Jane and Paul may be servant and master, but for this single moment they are free to be with each other. Paul admits that she’s cleverer than him, while she defers to “his princely authority.” But what was once a secret lover and friend has become so much more. For John, the assignation is a ruse to get out of “the Henley expedition” and perhaps secure the house for himself. For Jane, this is perhaps one final chance to lie with him in his bedroom. Paul brazenly consults with Jane as to whether he should go and see his troublesome mistress, who he intends to marry in a fortnight, while Jane fantasizes about what it might be like to actually be his wife. As she silently smokes a cigarette, watching Paul dress with “his seed” trickling out of her onto the bed sheets, she grows too aware of Paul’s upcoming nuptials and his secret desire to make an honest man of himself.

It might be 1924, but the suffocating social proprieties of the Edwardian era still hover, as well as the devastation of the Great War that rocked the worlds of both the Sheringhams and the Nivens. Orphaned since birth, Jane has enough life experience by which to measure the perceptions of those around her--not just of Paul, who lost two brothers in the War and rarely speaks of his fierce Lady Hobday--but also of Mr. and Mrs. Niven, whose family--along with the household budget and the servants--has long been “whittled down” by the hard-pressed wartime years.

In provocative tones, Swift explores the hidden power of a clandestine affair, the twofold power of secrets and loneliness, and the tender notions of heartbreak. Jane fully appreciates her (relative) luck, freedom, and independence, yet she sometimes resents her place in life, so reliant on her employer for her economic survival. While her morning with Paul remains clouded in rapturous reflection, Swift constructs an imaginative tour-de-force as Jane walks naked though Upleigh House. In what will eventually inspire her to become a writer, Jane visits Upleigh’s library, its books reinforcing her desire for a literary life. The learning curve that changes Jane is well drawn as she dresses then contemplates returning to Beechwood to resume her duties.

Swift bathes Jane’s gathering evening in gorgeous apricot light, a gauzy green-gold world that is “impossibly beautiful.” Of larger concern is the terrible tragedy that will shape the rest of Jane’s afternoon and the rest of her life. Lyricism is woven into each and every page, and relief only arrives when Jane embraces the death of her lover. In much turmoil after hearing the news from Mr. Niven, Jane is temporarily distracted, swept away repeatedly by her nagging interior fears, anxieties, and sadness. The novels of Joseph Conrad become her savior, the author’s works allowing Jane to “cross an impossible barrier” and finally seek inspiration to become a writer.

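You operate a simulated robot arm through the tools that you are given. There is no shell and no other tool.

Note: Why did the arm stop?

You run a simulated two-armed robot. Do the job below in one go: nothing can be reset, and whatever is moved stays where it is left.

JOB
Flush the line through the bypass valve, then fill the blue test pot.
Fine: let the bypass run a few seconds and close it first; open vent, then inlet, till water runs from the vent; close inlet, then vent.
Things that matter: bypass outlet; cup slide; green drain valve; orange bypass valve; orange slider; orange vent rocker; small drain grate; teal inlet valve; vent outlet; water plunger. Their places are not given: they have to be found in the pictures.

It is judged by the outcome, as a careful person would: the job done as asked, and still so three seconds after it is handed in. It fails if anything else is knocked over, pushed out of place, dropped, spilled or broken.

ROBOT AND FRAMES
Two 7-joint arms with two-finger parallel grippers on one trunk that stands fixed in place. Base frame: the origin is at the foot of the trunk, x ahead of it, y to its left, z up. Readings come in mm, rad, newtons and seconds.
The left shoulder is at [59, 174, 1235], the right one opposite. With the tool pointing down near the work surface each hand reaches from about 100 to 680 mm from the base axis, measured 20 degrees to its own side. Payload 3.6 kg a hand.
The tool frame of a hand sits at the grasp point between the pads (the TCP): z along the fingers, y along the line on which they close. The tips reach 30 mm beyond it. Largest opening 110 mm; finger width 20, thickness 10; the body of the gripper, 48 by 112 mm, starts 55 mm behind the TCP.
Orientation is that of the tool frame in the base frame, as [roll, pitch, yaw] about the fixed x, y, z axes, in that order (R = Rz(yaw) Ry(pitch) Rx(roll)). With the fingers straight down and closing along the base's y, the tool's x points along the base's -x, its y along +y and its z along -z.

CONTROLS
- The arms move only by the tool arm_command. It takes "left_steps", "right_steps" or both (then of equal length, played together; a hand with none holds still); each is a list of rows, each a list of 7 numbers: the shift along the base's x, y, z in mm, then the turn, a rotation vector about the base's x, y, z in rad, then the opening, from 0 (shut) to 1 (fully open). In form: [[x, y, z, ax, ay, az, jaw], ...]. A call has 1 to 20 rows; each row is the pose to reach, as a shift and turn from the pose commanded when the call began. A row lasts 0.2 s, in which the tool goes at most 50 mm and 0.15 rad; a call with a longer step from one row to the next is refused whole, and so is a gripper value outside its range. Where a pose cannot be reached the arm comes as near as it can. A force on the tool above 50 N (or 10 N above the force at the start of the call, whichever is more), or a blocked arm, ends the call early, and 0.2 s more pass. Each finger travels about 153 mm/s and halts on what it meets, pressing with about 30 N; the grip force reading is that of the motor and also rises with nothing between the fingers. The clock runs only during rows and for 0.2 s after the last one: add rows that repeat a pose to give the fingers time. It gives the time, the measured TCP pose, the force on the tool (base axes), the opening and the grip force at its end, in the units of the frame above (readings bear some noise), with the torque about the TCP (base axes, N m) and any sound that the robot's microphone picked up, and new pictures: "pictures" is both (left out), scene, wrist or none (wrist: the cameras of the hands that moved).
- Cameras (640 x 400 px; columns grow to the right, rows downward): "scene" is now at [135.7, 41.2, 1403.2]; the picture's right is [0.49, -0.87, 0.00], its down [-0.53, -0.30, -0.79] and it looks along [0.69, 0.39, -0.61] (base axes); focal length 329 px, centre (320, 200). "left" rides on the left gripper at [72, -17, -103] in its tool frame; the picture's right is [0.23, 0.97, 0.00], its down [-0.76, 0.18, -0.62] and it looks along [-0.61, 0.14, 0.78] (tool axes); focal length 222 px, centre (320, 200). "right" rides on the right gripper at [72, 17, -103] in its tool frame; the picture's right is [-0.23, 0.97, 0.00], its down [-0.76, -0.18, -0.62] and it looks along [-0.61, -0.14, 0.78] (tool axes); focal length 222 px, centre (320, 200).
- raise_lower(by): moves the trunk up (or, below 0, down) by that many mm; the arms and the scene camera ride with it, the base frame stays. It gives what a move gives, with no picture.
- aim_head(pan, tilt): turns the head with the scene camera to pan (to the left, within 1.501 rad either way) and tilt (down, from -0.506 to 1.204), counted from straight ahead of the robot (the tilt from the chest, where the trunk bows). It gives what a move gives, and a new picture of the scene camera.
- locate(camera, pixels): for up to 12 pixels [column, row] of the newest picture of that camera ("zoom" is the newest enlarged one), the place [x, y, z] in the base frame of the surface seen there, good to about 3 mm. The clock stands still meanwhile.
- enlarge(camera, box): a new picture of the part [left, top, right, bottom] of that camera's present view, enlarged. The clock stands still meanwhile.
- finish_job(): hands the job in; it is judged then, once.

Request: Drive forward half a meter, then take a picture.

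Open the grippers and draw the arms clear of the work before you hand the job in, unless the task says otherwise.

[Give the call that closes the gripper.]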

Swift captures perfectly one Sunday in a bygone era, casting his heroine in a perfectly calibrated world. The author’s particular gifts are his short bursts of detail and his ease in balancing Jane’s past with her present. A nearly ninety-year-old woman, Jane narrates the antique art of storytelling, infusing her life with her memories and providing a snapshot of England post-World War I, its upper class and servants, along the swift march across the decades.